## [WHAT YOU SHOULD DO]
Write out exactly the lines of the entries below from the one holding "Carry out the" to the one holding "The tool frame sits", inclusive, and leave out all other lines.

## [INPUT MATERIAL]
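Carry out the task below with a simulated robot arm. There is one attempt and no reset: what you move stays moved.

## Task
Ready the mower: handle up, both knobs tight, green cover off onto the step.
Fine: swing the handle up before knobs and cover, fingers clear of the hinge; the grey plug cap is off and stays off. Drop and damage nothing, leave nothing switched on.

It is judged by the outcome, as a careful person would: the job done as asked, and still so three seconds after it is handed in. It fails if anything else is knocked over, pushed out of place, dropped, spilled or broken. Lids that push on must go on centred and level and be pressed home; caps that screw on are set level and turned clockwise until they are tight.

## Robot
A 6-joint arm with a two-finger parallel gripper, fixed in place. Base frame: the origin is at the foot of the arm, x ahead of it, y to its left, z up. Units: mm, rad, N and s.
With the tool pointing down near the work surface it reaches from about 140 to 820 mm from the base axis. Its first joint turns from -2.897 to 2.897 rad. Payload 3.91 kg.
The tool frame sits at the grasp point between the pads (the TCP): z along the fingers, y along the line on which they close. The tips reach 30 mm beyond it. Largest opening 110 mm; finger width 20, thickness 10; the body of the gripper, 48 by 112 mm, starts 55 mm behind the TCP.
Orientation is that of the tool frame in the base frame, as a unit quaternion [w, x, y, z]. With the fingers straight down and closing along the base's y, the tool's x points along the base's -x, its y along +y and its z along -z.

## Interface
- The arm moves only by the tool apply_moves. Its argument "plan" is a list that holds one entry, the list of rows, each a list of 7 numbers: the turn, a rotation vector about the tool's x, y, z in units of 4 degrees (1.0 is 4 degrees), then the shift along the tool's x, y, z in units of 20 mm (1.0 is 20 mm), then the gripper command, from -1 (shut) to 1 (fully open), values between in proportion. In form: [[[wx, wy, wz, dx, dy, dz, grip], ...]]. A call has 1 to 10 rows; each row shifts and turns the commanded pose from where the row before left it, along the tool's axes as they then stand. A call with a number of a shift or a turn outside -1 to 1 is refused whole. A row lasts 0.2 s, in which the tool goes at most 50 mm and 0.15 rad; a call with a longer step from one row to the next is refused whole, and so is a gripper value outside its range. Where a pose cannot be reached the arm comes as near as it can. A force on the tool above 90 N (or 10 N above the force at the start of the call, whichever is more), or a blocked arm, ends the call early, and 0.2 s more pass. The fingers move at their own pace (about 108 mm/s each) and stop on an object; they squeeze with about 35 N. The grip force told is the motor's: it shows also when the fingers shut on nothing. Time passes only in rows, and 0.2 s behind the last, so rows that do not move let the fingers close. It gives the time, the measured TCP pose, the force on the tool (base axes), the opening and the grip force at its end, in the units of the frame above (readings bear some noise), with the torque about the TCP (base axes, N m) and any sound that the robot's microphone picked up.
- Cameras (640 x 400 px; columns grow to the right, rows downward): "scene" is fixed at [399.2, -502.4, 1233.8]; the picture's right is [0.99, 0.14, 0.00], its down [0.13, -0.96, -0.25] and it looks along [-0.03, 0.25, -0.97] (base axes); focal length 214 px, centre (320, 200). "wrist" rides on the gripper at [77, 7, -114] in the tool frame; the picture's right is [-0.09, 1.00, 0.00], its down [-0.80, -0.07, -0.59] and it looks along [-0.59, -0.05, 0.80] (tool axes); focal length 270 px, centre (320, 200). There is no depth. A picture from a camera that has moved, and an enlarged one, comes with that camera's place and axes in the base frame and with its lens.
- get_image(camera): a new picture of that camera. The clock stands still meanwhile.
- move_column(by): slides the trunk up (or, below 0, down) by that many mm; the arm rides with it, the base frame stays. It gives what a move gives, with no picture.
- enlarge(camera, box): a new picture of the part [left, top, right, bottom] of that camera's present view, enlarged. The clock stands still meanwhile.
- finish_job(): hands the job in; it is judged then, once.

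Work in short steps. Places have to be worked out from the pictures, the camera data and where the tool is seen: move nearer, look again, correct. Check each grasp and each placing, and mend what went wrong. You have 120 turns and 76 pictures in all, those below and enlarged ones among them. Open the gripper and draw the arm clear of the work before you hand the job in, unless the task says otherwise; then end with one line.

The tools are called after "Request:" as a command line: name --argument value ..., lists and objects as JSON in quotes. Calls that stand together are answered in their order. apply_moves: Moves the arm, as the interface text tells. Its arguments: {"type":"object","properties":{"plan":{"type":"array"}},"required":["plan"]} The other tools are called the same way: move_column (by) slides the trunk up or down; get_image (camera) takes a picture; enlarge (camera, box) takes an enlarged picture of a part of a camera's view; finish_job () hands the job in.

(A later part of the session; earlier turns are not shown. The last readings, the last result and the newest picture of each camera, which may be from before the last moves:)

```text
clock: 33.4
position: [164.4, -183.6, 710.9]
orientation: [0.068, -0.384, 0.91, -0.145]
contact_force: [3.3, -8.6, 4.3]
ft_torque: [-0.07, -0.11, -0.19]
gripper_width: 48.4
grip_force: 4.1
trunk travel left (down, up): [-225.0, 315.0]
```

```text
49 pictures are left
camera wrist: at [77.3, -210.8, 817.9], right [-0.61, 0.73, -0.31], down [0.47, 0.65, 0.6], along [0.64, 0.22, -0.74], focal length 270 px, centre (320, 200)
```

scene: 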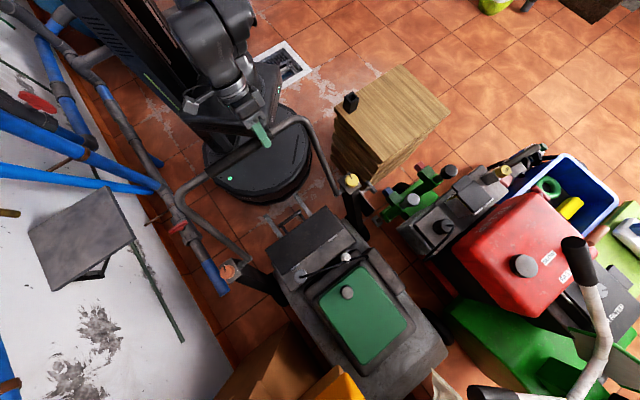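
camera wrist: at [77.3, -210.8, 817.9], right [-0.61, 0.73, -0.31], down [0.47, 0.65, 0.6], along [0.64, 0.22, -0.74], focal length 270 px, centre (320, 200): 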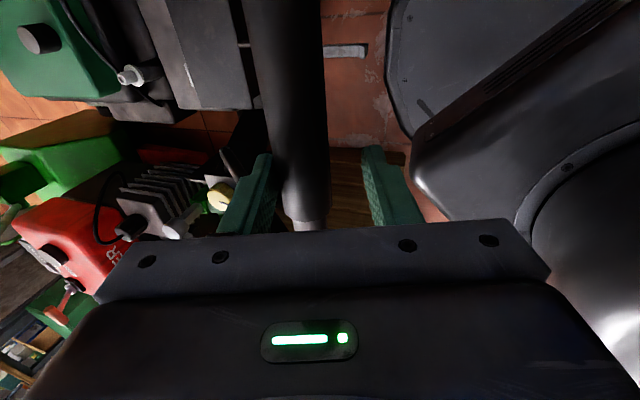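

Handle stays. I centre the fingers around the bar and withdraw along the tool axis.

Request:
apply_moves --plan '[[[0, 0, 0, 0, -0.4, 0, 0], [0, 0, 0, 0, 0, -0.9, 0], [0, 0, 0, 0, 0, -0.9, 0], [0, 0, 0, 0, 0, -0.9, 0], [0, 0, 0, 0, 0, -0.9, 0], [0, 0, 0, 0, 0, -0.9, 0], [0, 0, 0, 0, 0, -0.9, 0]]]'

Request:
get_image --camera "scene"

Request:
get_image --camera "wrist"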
--
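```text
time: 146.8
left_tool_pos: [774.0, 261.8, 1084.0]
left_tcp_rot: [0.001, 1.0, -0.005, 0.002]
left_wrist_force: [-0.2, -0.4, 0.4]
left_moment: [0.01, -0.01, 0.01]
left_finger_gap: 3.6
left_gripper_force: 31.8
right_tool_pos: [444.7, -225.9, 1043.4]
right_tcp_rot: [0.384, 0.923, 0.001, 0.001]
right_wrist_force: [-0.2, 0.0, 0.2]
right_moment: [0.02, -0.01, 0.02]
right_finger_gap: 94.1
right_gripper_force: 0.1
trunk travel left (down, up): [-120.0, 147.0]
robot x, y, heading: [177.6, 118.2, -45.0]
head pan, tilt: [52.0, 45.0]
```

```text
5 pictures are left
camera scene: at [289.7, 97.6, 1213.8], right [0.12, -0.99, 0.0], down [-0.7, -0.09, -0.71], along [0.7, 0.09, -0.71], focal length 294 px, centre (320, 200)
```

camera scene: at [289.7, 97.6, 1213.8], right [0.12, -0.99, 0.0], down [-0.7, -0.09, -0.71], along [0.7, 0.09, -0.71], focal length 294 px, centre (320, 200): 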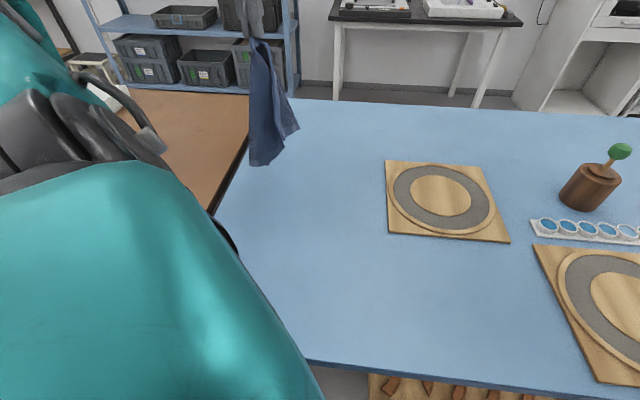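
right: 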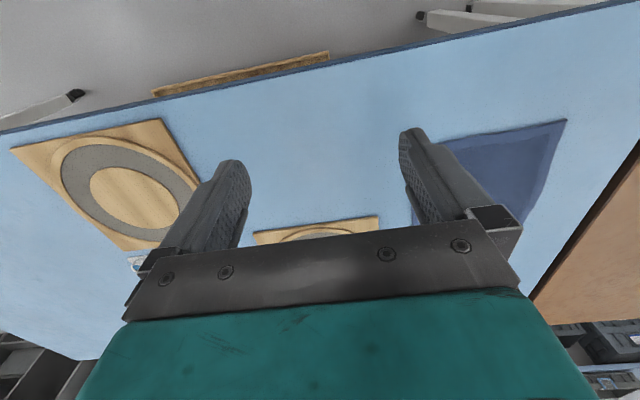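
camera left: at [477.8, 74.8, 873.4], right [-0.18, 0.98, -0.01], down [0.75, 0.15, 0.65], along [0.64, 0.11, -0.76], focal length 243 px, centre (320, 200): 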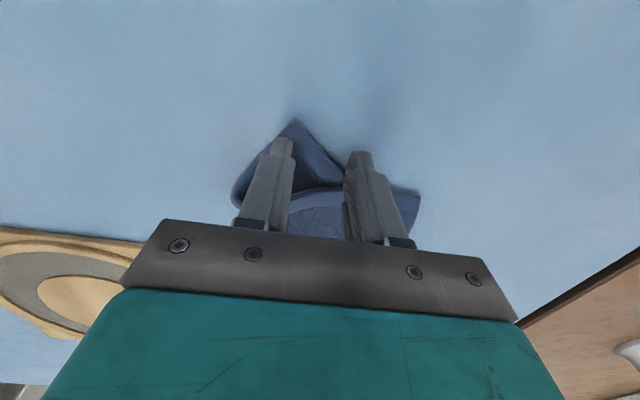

## [ANSWER TO THIS PROBLEM]
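Carry out the task below with a simulated robot arm. There is one attempt and no reset: what you move stays moved.

## Task
Ready the mower: handle up, both knobs tight, green cover off onto the step.
Fine: swing the handle up before knobs and cover, fingers clear of the hinge; the grey plug cap is off and stays off. Drop and damage nothing, leave nothing switched on.

It is judged by the outcome, as a careful person would: the job done as asked, and still so three seconds after it is handed in. It fails if anything else is knocked over, pushed out of place, dropped, spilled or broken. Lids that push on must go on centred and level and be pressed home; caps that screw on are set level and turned clockwise until they are tight.

## Robot
A 6-joint arm with a two-finger parallel gripper, fixed in place. Base frame: the origin is at the foot of the arm, x ahead of it, y to its left, z up. Units: mm, rad, N and s.
With the tool pointing down near the work surface it reaches from about 140 to 820 mm from the base axis. Its first joint turns from -2.897 to 2.897 rad. Payload 3.91 kg.
The tool frame sits at the grasp point between the pads (the TCP): z along the fingers, y along the line on which they close. The tips reach 30 mm beyond it. Largest opening 110 mm; finger width 20, thickness 10; the body of the gripper, 48 by 112 mm, starts 55 mm behind the TCP.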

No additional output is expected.